Monday, 1 November 2010

And into the jungle...







Tried to get a taxi first thing to the nearest town on the route toward the jungle but noone wanted to take us. Luckily a guy who spoke English who worked at a tour agency bumped into us just at the right time and took us to the collective taxi rank and spoke to the people there and told them to get us to Tarapota. The taxis wait until they are full and then take you onto the next big town, each taxi driver carried the message of where we were headed and we were in and out of taxi's all day, well for at least 8 hours, but the system worked and we have made it to the foothills of the Amazon and the jungle!

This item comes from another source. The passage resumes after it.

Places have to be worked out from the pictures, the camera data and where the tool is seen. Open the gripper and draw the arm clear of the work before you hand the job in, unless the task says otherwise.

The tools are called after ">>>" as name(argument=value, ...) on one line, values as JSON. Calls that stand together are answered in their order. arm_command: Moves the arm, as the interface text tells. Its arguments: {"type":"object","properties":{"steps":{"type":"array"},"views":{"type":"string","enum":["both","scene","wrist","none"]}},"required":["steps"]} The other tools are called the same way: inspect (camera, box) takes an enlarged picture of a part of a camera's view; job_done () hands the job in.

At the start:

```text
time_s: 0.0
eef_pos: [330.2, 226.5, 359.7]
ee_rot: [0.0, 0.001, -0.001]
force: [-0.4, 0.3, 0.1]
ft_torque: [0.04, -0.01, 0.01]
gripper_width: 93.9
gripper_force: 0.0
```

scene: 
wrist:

As could be expected with the driving in Peru at times it was touch and go whether we would make it in one piece, especially in the midst of such a bad storm on top of a mountain that it was impossible to see anything out of the windscreen, but still the taxi driver managed to overtake on blind bends! We did come to a sudden halt when there was a landslide and we were stuck there for half an hour while people got out of their cars in the torrential rain to clean rocks and big stones, it was raining so hard that the mud and rocks were still sliding down the mountain, but one impatient driver suddenly decided to risk it and our taxi driver followed suit... amazingly we made it!


The vast awe inspiring mountains slowly started to turn into big hills and lush green jungle. There was so much to see, it was fascinating... so many animals and plants and people. I do have to wonder if Bernard Matthews has been over to Peru because for some reason there are an awful lot of turkeys just wandering around!


Tomorrow our final stretch to the port, it is a journey of about 6 hours on rough roads. We have all just started taking our malaria tablets!